Allais explained this in a subsequent article by saying that British scientists were aware of the risk of the country being floated away and had taken steps to secure the island in position. How? By underwater cables. Yes, those huge, long telegraph cables under the sea to Europe and America were merely a method for the cunning British to lash their island into position. Allais speculated on the possibility of the French navy going out at night and cutting the cables before towing the British Isles to somewhere off the French mainland as a new colony. And there he might have let the matter drop if he had not received a report from England that cheered him up again.
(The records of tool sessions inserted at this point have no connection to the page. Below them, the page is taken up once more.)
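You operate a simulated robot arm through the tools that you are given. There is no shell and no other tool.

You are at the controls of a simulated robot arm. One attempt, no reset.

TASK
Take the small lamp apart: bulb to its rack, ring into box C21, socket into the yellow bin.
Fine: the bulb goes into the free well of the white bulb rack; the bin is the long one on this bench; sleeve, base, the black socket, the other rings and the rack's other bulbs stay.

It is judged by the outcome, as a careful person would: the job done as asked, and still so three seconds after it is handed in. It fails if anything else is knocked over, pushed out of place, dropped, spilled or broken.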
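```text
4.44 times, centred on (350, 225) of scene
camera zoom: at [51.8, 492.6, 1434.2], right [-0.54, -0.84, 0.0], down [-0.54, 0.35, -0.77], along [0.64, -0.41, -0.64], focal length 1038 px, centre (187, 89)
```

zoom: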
'I have just received the latest number of the Kent Messenger. It contains a story which I know will bring great joy to all those among my brilliant and warm-hearted readership who suffer from Anglophobia. Here it is:

'The last church in Dunwich has just been swallowed up by the sea. Although Dunwich was once a flourishing town containing no less than 20,000 inhabitants and at least six fine churches, the sea has gradually encroached until the last remaining church has crumbled and vanished into the waves. Soon there will be nothing left of Dunwich but memories and old sea stories.'

'Alas, poor Dunwich]

'But back to the ever-fascinating Kent Messenger: 'Recently we reported that a French humorist, a certain Alphonse Allais, had told his readers that England has started to float, that so much coal had been taken from underground that our island is in danger of drifting away . . . Unfortunately, the truth is even more serious than this, and it looks as if the time is not far off when we shall all say: 'Farewell, England]' Because our coastline is becoming subject to the alarming process of erosion of the land by the sea, and nowhere more so than in the counties of Norfolk, Suffolk, Kent and the whole of Yorkshire. The Goodwin Sands were once part of the mainland; now they are almost six miles out to sea . . . ' '

Food for thought, indeed. My only contribution to all this is that in the Eighties I once took a drive along the Normandy coast between Honfleur and Deauville, where much of the cliff-face had crumbled into the sea, leaving houses hopelessly cracked in half, whole rooms fallen away and other rooms suddenly exposed to the air, and a wonderful view of the sea, right below. A thoroughly sad and yet satisfying sight. Why satisfying? This part of Normandy is where Alphonse Allais came from.